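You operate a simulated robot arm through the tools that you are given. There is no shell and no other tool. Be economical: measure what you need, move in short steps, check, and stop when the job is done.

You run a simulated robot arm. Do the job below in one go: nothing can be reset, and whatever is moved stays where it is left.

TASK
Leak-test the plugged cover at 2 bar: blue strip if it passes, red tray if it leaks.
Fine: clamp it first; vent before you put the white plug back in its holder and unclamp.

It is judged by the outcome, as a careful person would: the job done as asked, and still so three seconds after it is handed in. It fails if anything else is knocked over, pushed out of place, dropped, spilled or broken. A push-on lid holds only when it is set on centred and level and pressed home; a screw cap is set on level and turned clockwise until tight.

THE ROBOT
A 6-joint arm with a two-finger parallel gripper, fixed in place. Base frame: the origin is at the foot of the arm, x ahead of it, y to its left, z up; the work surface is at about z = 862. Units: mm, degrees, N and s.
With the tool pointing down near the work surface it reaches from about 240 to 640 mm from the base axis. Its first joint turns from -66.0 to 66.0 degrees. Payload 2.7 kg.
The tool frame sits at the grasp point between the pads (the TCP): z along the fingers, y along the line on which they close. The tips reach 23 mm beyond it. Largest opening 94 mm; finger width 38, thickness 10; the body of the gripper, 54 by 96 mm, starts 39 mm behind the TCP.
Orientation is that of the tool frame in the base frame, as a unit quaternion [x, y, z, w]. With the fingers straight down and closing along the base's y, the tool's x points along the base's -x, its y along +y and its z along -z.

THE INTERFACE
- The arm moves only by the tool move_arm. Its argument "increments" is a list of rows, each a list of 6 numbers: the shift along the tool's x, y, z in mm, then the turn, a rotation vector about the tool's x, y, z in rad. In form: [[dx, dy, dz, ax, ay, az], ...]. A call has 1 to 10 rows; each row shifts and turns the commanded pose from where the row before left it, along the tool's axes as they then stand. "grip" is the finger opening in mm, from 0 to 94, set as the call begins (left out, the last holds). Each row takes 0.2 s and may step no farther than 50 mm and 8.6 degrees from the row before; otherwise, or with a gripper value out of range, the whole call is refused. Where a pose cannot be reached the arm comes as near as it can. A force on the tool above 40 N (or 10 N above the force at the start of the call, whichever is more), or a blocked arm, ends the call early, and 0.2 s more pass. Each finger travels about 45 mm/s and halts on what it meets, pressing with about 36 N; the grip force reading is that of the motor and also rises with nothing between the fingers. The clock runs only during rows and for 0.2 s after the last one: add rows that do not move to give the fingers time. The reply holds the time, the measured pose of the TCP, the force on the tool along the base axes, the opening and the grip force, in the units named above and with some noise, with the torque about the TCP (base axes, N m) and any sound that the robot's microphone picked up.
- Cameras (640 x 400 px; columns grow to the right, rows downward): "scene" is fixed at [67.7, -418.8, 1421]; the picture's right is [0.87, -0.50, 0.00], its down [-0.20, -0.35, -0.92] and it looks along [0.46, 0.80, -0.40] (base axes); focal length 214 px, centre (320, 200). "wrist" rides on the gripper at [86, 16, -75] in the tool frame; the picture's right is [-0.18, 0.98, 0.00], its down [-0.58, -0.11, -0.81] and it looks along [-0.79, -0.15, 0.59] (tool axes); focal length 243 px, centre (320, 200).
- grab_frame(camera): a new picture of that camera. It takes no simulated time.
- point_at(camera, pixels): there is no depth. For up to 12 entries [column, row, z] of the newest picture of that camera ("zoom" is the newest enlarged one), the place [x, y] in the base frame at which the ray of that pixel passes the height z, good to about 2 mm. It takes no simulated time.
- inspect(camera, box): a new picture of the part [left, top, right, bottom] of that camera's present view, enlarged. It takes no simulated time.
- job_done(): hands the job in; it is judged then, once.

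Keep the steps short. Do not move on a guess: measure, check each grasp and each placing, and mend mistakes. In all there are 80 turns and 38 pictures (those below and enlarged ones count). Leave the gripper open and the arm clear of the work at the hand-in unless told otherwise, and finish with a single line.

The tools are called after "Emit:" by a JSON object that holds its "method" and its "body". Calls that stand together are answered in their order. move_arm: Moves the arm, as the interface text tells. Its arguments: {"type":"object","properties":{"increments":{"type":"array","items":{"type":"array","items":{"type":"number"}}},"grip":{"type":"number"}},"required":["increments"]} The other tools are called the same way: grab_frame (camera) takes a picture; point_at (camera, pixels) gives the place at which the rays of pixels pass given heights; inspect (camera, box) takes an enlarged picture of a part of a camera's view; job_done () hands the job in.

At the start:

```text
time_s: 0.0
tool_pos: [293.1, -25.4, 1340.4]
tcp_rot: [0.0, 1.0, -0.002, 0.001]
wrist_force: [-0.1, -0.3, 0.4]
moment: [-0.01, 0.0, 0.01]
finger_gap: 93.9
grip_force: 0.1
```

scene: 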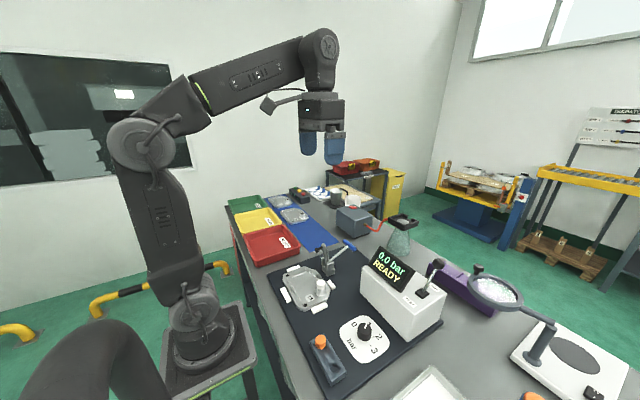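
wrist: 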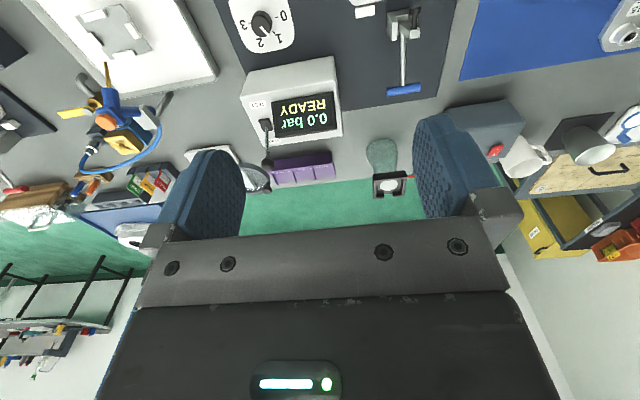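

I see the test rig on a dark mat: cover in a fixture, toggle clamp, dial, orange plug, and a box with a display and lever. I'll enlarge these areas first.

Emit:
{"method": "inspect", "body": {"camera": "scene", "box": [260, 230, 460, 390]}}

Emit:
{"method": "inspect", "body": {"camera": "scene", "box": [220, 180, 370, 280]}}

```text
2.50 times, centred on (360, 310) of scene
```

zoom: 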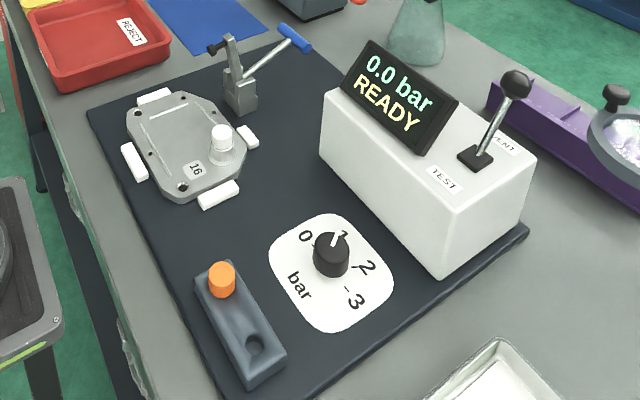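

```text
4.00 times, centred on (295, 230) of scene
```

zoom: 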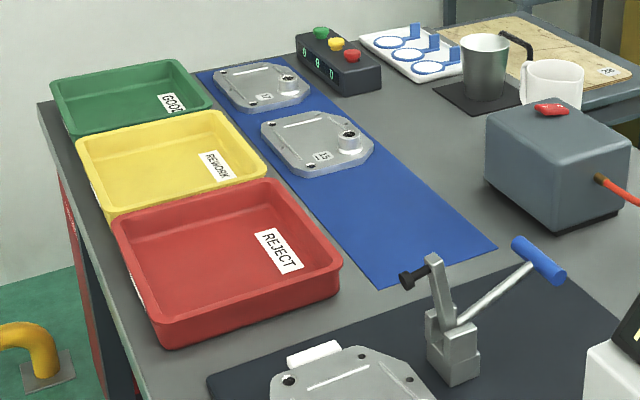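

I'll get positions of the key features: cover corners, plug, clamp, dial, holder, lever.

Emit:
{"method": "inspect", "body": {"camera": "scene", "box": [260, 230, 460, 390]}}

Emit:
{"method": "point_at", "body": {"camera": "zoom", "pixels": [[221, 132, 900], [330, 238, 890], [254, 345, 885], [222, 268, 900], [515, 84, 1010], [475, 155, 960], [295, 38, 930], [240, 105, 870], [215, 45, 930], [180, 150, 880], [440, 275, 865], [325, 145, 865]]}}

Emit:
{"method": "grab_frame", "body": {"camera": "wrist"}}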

..............................

Short task |
Return the listing above word for word, with the pictures removed.

Final answer |
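You operate a simulated robot arm through the tools that you are given. There is no shell and no other tool. Be economical: measure what you need, move in short steps, check, and stop when the job is done.

You run a simulated robot arm. Do the job below in one go: nothing can be reset, and whatever is moved stays where it is left.

TASK
Leak-test the plugged cover at 2 bar: blue strip if it passes, red tray if it leaks.
Fine: clamp it first; vent before you put the white plug back in its holder and unclamp.

It is judged by the outcome, as a careful person would: the job done as asked, and still so three seconds after it is handed in. It fails if anything else is knocked over, pushed out of place, dropped, spilled or broken. A push-on lid holds only when it is set on centred and level and pressed home; a screw cap is set on level and turned clockwise until tight.

THE ROBOT
A 6-joint arm with a two-finger parallel gripper, fixed in place. Base frame: the origin is at the foot of the arm, x ahead of it, y to its left, z up; the work surface is at about z = 862. Units: mm, degrees, N and s.
With the tool pointing down near the work surface it reaches from about 240 to 640 mm from the base axis. Its first joint turns from -66.0 to 66.0 degrees. Payload 2.7 kg.
The tool frame sits at the grasp point between the pads (the TCP): z along the fingers, y along the line on which they close. The tips reach 23 mm beyond it. Largest opening 94 mm; finger width 38, thickness 10; the body of the gripper, 54 by 96 mm, starts 39 mm behind the TCP.
Orientation is that of the tool frame in the base frame, as a unit quaternion [x, y, z, w]. With the fingers straight down and closing along the base's y, the tool's x points along the base's -x, its y along +y and its z along -z.

THE INTERFACE
- The arm moves only by the tool move_arm. Its argument "increments" is a list of rows, each a list of 6 numbers: the shift along the tool's x, y, z in mm, then the turn, a rotation vector about the tool's x, y, z in rad. In form: [[dx, dy, dz, ax, ay, az], ...]. A call has 1 to 10 rows; each row shifts and turns the commanded pose from where the row before left it, along the tool's axes as they then stand. "grip" is the finger opening in mm, from 0 to 94, set as the call begins (left out, the last holds). Each row takes 0.2 s and may step no farther than 50 mm and 8.6 degrees from the row before; otherwise, or with a gripper value out of range, the whole call is refused. Where a pose cannot be reached the arm comes as near as it can. A force on the tool above 40 N (or 10 N above the force at the start of the call, whichever is more), or a blocked arm, ends the call early, and 0.2 s more pass. Each finger travels about 45 mm/s and halts on what it meets, pressing with about 36 N; the grip force reading is that of the motor and also rises with nothing between the fingers. The clock runs only during rows and for 0.2 s after the last one: add rows that do not move to give the fingers time. The reply holds the time, the measured pose of the TCP, the force on the tool along the base axes, the opening and the grip force, in the units named above and with some noise, with the torque about the TCP (base axes, N m) and any sound that the robot's microphone picked up.
- Cameras (640 x 400 px; columns grow to the right, rows downward): "scene" is fixed at [67.7, -418.8, 1421]; the picture's right is [0.87, -0.50, 0.00], its down [-0.20, -0.35, -0.92] and it looks along [0.46, 0.80, -0.40] (base axes); focal length 214 px, centre (320, 200). "wrist" rides on the gripper at [86, 16, -75] in the tool frame; the picture's right is [-0.18, 0.98, 0.00], its down [-0.58, -0.11, -0.81] and it looks along [-0.79, -0.15, 0.59] (tool axes); focal length 243 px, centre (320, 200).
- grab_frame(camera): a new picture of that camera. It takes no simulated time.
- point_at(camera, pixels): there is no depth. For up to 12 entries [column, row, z] of the newest picture of that camera ("zoom" is the newest enlarged one), the place [x, y] in the base frame at which the ray of that pixel passes the height z, good to about 2 mm. It takes no simulated time.
- inspect(camera, box): a new picture of the part [left, top, right, bottom] of that camera's present view, enlarged. It takes no simulated time.
- job_done(): hands the job in; it is judged then, once.

Keep the steps short. Do not move on a guess: measure, check each grasp and each placing, and mend mistakes. In all there are 80 turns and 38 pictures (those below and enlarged ones count). Leave the gripper open and the arm clear of the work at the hand-in unless told otherwise, and finish with a single line.

The tools are called after "Emit:" by a JSON object that holds its "method" and its "body". Calls that stand together are answered in their order. move_arm: Moves the arm, as the interface text tells. Its arguments: {"type":"object","properties":{"increments":{"type":"array","items":{"type":"array","items":{"type":"number"}}},"grip":{"type":"number"}},"required":["increments"]} The other tools are called the same way: grab_frame (camera) takes a picture; point_at (camera, pixels) gives the place at which the rays of pixels pass given heights; inspect (camera, box) takes an enlarged picture of a part of a camera's view; job_done () hands the job in.

At the start:

```text
time_s: 0.0
tool_pos: [293.1, -25.4, 1340.4]
tcp_rot: [0.0, 1.0, -0.002, 0.001]
wrist_force: [-0.1, -0.3, 0.4]
moment: [-0.01, 0.0, 0.01]
finger_gap: 93.9
grip_force: 0.1
```

scene: 
wrist: 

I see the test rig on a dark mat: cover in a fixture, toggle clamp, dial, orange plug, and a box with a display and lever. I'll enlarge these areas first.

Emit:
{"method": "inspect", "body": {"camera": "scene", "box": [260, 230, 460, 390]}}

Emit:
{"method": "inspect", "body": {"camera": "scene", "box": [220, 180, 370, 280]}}

```text
2.50 times, centred on (360, 310) of scene
```

zoom: 

```text
4.00 times, centred on (295, 230) of scene
```

zoom: 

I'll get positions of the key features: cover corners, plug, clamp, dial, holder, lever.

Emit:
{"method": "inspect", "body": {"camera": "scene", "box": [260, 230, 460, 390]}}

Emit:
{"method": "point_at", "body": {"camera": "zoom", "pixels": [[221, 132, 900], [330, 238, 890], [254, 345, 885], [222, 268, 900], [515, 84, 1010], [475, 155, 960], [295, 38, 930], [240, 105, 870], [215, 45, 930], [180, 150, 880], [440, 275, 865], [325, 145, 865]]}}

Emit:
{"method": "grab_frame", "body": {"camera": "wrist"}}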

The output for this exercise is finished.